» Text extract:
════════

After serving six years as Attorney General of the United States, the first two of which was under a Congress where both houses were controlled by his own party, Eric Holder took a job this year with the Washington, D.C. law firm of Covington & Burling. From his $4 million a year perch on K Street (we don’t begrudge him a working wage, because everyone’s got hungry mouths to feed at home), he occasionally graces the op-ed pages of America’s press with opinion pieces about changes that should be made in the American justice system.

Last week, Holder wrote a column for The New York Times entitled “We Can Have Shorter Sentences and Less Crime.” In it, he complained that “financial cost of our current incarceration policy is straining government budgets; the human and community costs are incalculable. Today, a rare bipartisan consensus in favor of changing drug-sentencing laws presents an opportunity to improve the fairness and efficiency of America’s criminal justice system. But to build on this coalition for reform, which includes senior law enforcement officials, we need action in Congress.”

Predictably, Holder blamed “a small group of Republican congressmen using language dredged from the past” for sentencing reform having ground to a halt.

critic160816Holder complains that between December 2007 and September 2011, black male defendants received sentences 20 percent longer than their white counterparts. From 1983 to 1997, the number of African-Americans sent to prison for drug offenses went up more than 26-fold, compared with a sevenfold increase for whites. By the early 2000s, more than twice as many African-Americans as whites were in state prisons for drug offenses…”

════════

» Data segment:
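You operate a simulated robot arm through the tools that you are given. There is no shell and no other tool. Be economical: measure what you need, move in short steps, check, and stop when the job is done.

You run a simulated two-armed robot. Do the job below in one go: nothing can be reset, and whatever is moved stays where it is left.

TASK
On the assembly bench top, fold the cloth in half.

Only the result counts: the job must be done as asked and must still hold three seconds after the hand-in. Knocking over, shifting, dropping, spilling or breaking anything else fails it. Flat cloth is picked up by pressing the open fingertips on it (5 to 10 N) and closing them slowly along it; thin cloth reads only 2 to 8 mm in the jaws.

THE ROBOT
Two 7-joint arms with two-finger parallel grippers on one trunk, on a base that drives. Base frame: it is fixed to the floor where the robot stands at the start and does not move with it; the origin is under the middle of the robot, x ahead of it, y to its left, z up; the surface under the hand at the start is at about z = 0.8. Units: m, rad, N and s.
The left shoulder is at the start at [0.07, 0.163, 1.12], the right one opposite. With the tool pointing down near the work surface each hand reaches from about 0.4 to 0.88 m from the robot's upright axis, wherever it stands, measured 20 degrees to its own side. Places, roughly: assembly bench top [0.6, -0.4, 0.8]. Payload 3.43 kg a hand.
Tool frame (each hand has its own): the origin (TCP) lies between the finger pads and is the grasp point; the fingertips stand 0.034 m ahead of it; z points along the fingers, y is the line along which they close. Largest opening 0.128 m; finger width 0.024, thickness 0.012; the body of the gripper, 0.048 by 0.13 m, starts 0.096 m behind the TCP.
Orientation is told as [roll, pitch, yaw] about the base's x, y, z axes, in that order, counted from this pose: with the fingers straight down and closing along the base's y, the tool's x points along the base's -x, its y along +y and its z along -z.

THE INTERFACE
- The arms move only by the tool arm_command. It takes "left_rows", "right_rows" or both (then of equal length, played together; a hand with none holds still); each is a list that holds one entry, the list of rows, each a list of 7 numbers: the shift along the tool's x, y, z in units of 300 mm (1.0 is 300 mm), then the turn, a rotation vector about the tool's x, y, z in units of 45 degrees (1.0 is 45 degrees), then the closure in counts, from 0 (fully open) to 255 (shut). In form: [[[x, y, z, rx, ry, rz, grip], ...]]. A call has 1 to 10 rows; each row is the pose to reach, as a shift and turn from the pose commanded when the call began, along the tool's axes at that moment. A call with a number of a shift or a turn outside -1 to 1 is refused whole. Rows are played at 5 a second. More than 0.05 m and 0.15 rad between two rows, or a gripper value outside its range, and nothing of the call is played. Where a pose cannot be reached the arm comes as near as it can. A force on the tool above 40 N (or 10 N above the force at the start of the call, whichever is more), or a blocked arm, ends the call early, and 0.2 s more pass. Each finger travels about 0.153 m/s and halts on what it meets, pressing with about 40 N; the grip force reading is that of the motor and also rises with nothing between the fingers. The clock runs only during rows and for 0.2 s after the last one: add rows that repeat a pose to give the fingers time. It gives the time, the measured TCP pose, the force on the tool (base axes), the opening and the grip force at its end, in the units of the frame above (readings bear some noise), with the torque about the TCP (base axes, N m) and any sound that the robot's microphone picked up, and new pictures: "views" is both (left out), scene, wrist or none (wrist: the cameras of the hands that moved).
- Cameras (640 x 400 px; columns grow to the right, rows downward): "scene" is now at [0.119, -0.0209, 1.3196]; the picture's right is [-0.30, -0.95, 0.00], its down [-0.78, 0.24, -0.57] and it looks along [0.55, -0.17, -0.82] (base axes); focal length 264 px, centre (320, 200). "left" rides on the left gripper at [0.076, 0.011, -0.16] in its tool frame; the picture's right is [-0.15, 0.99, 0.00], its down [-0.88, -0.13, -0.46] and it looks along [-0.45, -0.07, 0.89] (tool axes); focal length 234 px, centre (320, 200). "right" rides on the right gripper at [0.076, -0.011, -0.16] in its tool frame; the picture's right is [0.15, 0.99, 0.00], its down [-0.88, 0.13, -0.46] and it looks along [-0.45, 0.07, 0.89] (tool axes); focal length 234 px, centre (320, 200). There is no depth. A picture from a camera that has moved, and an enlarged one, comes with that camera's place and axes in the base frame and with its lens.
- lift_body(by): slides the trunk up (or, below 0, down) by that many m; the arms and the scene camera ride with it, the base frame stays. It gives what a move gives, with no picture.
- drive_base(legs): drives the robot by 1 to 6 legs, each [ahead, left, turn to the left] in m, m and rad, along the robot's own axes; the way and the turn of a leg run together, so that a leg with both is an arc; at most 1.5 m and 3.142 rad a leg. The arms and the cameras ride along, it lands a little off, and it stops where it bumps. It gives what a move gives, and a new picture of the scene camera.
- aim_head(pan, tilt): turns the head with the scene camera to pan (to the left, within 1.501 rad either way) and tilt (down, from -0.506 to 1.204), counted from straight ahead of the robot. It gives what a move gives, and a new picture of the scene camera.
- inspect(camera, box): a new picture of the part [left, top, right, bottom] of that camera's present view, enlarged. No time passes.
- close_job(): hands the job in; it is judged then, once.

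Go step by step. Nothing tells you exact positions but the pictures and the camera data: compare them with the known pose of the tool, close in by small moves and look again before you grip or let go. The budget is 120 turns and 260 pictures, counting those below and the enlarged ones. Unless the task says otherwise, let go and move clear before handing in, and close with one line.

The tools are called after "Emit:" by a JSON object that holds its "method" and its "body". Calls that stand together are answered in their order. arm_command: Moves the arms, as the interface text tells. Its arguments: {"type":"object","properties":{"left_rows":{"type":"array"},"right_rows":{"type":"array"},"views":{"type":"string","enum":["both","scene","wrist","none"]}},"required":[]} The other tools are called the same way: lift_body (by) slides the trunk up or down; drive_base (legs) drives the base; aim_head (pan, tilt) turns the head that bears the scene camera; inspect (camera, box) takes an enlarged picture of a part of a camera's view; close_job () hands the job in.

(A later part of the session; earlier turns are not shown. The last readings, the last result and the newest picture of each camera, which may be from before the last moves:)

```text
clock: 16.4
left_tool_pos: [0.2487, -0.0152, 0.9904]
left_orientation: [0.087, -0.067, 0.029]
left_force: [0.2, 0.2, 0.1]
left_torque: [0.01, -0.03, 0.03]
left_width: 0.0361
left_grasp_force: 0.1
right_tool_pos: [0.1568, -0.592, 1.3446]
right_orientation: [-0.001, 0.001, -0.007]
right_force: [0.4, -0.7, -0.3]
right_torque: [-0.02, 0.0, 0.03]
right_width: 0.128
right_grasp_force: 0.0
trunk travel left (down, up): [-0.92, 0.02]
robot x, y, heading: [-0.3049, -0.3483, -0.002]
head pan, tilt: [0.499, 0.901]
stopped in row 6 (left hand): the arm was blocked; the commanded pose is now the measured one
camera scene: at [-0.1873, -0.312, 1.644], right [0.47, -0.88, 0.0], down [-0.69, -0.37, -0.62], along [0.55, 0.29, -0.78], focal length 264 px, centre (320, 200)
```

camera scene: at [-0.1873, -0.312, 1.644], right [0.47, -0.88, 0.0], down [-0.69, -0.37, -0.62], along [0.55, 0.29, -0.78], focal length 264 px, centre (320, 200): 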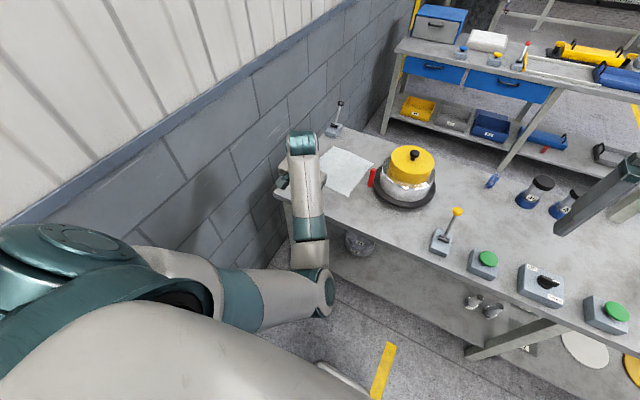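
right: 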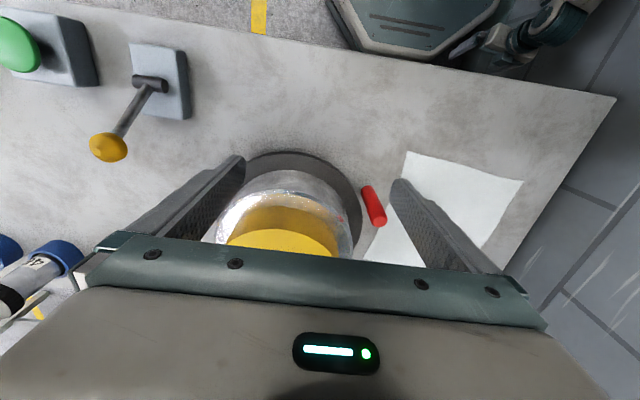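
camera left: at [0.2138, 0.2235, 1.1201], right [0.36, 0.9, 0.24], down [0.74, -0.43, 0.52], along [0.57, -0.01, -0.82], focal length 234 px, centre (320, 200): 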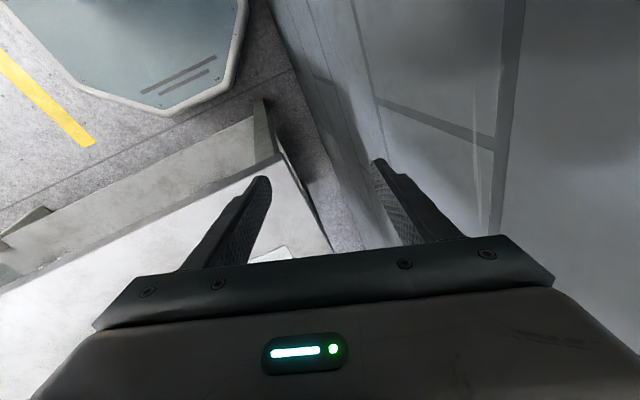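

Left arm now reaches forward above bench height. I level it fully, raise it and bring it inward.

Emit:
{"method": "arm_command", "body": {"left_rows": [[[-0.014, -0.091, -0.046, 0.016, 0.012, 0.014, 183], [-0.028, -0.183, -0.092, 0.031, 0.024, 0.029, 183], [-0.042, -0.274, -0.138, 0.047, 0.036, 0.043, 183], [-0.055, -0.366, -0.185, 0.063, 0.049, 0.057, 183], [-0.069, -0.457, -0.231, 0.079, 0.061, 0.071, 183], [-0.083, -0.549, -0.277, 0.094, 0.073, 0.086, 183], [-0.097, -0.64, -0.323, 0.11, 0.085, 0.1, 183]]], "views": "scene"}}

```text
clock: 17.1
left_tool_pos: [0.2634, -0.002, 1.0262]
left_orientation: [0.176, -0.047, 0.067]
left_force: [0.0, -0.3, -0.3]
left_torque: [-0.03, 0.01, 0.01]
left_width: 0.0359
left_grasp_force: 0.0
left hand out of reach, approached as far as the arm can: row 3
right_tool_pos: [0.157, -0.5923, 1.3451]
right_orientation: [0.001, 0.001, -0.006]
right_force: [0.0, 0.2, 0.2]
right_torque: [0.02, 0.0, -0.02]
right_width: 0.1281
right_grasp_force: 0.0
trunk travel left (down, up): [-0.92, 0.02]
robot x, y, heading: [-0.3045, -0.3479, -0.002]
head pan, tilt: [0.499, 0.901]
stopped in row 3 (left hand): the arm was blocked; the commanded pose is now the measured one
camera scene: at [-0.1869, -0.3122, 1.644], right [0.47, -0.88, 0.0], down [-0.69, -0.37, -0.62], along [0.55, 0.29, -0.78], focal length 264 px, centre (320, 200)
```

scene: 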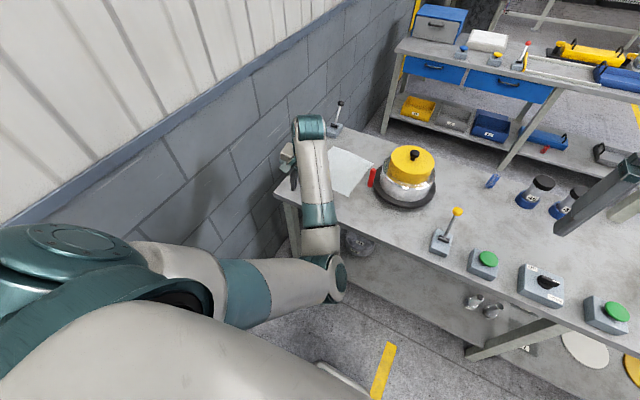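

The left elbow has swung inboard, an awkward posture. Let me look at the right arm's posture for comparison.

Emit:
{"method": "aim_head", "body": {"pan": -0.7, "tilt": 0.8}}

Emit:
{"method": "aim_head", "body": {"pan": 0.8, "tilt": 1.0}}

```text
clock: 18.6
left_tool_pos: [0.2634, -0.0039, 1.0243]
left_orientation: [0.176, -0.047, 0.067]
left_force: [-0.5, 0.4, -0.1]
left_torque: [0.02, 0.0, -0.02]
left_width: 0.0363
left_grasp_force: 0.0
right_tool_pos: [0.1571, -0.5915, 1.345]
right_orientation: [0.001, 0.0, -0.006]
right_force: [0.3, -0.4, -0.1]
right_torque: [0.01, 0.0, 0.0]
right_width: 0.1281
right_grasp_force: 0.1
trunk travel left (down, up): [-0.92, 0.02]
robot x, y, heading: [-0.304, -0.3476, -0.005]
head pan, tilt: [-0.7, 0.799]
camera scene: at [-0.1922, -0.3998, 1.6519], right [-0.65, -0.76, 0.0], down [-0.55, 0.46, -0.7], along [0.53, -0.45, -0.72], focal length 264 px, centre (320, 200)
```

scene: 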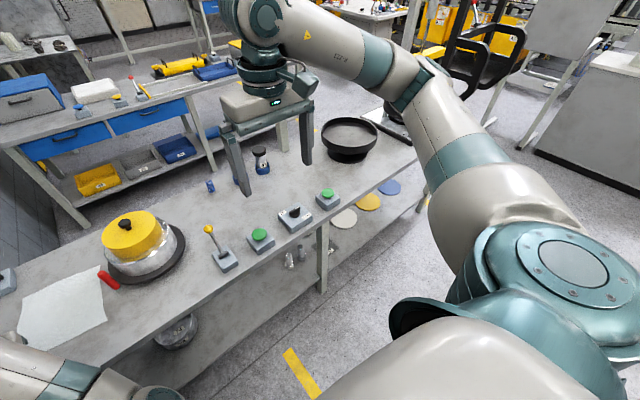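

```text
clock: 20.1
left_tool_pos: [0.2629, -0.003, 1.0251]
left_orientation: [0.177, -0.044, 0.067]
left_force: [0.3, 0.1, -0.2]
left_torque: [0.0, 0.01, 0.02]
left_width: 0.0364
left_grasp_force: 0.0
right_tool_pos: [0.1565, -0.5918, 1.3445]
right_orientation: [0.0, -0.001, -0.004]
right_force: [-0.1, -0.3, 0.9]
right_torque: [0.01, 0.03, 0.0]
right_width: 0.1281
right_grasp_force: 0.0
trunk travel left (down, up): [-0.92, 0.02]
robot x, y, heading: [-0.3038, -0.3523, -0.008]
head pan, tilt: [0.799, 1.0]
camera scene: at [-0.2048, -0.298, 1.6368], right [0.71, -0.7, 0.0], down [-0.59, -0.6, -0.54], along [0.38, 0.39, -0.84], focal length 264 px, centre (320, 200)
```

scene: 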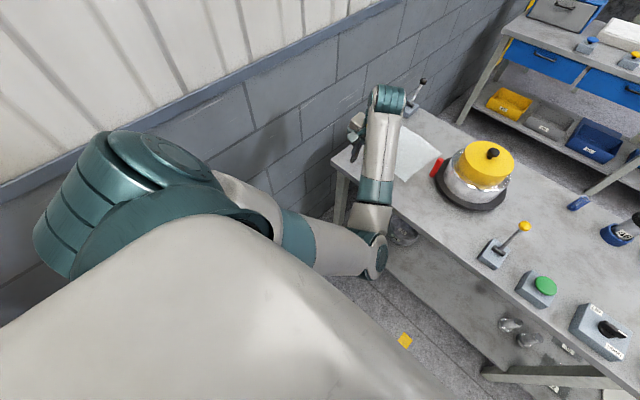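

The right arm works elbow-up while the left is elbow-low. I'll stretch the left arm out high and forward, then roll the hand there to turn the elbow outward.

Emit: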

════════

» Set of tasks:
1. Retype the section of the text extract that opens with "After serving six" and closes with "American justice system.".
2. Supply the part of the text extract that comes after its last sentence.

» Response list:
1.
After serving six years as Attorney General of the United States, the first two of which was under a Congress where both houses were controlled by his own party, Eric Holder took a job this year with the Washington, D.C. law firm of Covington & Burling. From his $4 million a year perch on K Street (we don’t begrudge him a working wage, because everyone’s got hungry mouths to feed at home), he occasionally graces the op-ed pages of America’s press with opinion pieces about changes that should be made in the American justice system.

2.
Horrors. But, Mr. Holder, were you not the Attorney General from early 2009 until last year?  Were you not U.S. Attorney for the District of Columbia from 1993 to 1997, and the Deputy Attorney General from 1997 through 2000? In fact, you sent your deputy, Lanny Breuer, to Capital Hill in April 2009 to tell the Senate Judiciary Committee that you wanted “sentencing laws that are tough, smart, fair, and perceived as such by the American public. We have already begun our own internal review of sentencing and the federal cocaine laws. Our goal is to ensure that our sentencing system is tough and predictable, but at the same time promotes public trust and confidence in the fairness of our criminal justice system.”

Congress responded with the Fair Sentencing Act in 2010, but nothing else, and the high level DOJ task force you promised a few months after you took office, which was to review sentencing laws, never went anywhere.

Ohio State law professor Doug Berman said the other day that he considers “former AG Eric Holder (and his boss President Obama) to be among those who really should bear much responsibility if federal policy-makers miss what Holder calls a “once in a generation” opportunity for federal sentencing reform.” Much of what Holder is complaining about was well known while his hands were on the helm.

“In other words,” Prof. Berman said in his blog, “both Prez Obama and AG Holder fiddled while the federal sentencing system was still burning with tough-on-crime, mandatory-minimum “over-reliance” from 2009 to 2013 during the entire first Obama Administration term. And, critically, we should not lose sight of the important reality that Prez Obama’s party controlled both houses of Congress until early 2011 and controlled the Senate until early 2015. Moreover, the enduring and continued (misguided) opposition of Prez Obama and the Justice Department to mens rea reforms supported by the GOP establishment has arguably been the most critical roadblock to getting sweeping reform legislation enacted even now.”

Had Holder really seen all of this to be the priority that he said it was in 2009 and suggests it is now that he is able to pontificate without the burden of actually doing anything about the problem, sentencing reform would have been achieved years ago.